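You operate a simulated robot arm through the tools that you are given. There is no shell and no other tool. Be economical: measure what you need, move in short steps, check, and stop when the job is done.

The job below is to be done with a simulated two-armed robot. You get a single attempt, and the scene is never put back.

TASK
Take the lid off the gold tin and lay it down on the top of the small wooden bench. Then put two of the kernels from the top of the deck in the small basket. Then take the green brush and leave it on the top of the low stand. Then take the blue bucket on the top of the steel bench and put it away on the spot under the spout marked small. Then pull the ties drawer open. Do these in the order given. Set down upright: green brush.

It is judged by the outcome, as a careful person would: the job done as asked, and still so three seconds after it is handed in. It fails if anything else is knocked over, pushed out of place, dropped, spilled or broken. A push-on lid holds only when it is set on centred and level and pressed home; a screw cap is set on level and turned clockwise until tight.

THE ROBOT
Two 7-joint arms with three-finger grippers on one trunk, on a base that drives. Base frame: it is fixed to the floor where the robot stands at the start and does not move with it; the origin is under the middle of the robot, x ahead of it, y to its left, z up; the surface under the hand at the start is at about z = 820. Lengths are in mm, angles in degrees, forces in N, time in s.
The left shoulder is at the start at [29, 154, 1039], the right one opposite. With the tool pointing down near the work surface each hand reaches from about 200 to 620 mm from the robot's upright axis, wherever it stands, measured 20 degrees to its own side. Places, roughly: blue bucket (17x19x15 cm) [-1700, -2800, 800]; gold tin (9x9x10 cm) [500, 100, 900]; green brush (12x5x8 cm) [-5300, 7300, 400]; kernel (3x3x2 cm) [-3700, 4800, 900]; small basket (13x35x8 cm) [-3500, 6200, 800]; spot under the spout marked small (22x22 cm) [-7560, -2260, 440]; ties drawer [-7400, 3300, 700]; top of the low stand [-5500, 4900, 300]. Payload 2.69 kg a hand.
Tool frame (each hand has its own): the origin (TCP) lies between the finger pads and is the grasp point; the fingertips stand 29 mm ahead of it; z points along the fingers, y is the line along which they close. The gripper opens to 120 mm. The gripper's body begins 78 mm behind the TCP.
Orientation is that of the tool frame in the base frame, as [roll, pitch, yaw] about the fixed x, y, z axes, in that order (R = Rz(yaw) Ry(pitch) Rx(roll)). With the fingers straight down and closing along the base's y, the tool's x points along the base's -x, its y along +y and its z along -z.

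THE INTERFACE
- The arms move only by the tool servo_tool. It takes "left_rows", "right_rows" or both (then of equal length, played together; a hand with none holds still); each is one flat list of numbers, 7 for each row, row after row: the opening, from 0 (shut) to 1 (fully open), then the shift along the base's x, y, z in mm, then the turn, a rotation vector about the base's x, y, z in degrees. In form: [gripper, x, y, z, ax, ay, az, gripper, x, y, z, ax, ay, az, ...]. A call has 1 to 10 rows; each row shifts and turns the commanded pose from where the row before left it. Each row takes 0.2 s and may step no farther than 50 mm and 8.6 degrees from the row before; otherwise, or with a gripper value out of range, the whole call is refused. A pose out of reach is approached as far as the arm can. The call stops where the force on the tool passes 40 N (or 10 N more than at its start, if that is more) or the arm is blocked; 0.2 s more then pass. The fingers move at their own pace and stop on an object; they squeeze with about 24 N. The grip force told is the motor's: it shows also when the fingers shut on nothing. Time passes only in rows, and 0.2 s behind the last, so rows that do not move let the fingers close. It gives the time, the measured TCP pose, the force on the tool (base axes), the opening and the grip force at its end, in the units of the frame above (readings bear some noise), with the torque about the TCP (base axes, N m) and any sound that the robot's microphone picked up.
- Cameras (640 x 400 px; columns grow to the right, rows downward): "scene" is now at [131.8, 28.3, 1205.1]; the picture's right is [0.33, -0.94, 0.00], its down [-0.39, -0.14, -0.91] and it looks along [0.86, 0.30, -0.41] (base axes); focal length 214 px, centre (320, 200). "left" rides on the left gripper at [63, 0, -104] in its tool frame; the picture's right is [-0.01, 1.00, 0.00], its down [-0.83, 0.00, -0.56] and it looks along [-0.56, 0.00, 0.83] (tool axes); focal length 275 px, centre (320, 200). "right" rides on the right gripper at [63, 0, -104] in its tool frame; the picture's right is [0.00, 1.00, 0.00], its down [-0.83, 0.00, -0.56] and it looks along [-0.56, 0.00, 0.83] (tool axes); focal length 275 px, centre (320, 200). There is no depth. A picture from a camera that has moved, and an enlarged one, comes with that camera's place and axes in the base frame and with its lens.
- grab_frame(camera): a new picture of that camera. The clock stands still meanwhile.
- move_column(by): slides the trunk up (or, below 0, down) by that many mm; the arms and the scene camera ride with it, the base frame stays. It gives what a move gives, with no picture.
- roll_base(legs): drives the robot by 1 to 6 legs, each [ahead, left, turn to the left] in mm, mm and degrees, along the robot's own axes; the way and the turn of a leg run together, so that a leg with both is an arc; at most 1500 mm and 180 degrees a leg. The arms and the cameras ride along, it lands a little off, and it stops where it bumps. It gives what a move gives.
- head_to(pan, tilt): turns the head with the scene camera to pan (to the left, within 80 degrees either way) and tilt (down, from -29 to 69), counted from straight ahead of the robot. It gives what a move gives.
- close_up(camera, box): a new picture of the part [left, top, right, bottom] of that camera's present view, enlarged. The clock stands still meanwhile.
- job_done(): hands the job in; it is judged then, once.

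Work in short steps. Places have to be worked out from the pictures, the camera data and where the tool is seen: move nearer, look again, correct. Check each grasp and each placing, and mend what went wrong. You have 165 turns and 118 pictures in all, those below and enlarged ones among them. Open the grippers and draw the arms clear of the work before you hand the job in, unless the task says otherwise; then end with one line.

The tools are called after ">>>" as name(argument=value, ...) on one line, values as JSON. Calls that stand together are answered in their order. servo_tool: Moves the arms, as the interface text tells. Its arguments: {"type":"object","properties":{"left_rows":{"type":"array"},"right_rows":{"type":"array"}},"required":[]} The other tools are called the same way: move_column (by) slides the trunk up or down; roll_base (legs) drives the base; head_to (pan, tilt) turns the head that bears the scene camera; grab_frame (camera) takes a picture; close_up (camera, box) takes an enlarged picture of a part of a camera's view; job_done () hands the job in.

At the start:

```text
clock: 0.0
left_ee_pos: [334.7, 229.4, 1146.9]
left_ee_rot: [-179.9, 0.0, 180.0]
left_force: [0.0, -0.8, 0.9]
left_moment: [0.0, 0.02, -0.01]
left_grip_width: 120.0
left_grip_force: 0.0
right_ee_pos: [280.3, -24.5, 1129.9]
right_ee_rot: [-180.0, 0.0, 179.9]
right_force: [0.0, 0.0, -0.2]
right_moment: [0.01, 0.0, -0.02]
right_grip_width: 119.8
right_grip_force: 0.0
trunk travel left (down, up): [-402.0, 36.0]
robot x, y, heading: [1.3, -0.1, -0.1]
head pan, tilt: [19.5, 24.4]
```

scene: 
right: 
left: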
---*---
• DIRECTIONS FOR THIS TASK:
How many lines of the listing above include the word "steps"? State the number and nothing else.

• ANSWER IN FULL:
2